Besides, if the experimenter and the subject were both made aware of the brain scan finding at the same time, seven seconds should be more than enough time for the subject to change his or her mind and do the opposite of the original plan. I think we can be safe from the fear that the government will be able to predict exactly what we are going to do before we do it any time soon. That is something only seen in Tom Cruise movies like Minority Report, and we know what an expert in psychiatry he is.
Still, psychological determinists who don't seem to believe that we have any real free will
or choice in how we behave have had a lot of traction in the field. On the one hand are radical behaviorists like B.F. Skinner and radical family systems theorists who believe we are nothing more than billiard balls on the pool table of life. This type of behaviorist thinks we are entirely pawns of environmental rewards and punishments, while family systems extremists believe we are at the mercy of collectivist mandates from large social groups.
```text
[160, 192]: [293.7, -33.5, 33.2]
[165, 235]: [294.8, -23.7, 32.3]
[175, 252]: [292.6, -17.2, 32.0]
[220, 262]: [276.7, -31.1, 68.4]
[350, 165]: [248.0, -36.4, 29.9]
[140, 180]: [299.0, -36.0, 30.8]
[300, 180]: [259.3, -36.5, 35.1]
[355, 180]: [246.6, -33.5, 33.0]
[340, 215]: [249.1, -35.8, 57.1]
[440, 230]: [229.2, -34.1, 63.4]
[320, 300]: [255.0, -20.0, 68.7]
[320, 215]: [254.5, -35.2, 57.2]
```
Of course, if these folks were right, then their theories were not the result of any objective scientific observations or well-reasoned thinking they may have done. They would have come by their theory because they were rewarded for thinking this way, or because they were mindlessly adopting a family myth. In that case, their theories could easily be wrong, so we should not believe them anyways.
On the other hand, radical "biological" psychiatrists believe we are completely at the mercy of our genetic makeup and must do what our genes dictate we do. In reality, if we did not have the inherent capacity to quickly adapt to environmental contingencies, our entire species would have been killed off long ago.
Heritibility studies seem to assume that genetic, shared environmental, and unshared environmental factors add up to 100% of the cause of complex behavior. The percent of these behaviors that are caused in heritability studies created by personal decisions, thinking, anticipating potential outcomes or rewards and planning accordingly? ZERO percent. By this reasoning, the designer of the studies must not have used any reasoning in figuring out how to do heritability studies. Even the guy who did the very first one. Well, come to think of it, maybe that is true in the case of people who do heritability studies.
I guess I like to think that I have free will. I just don't know about you.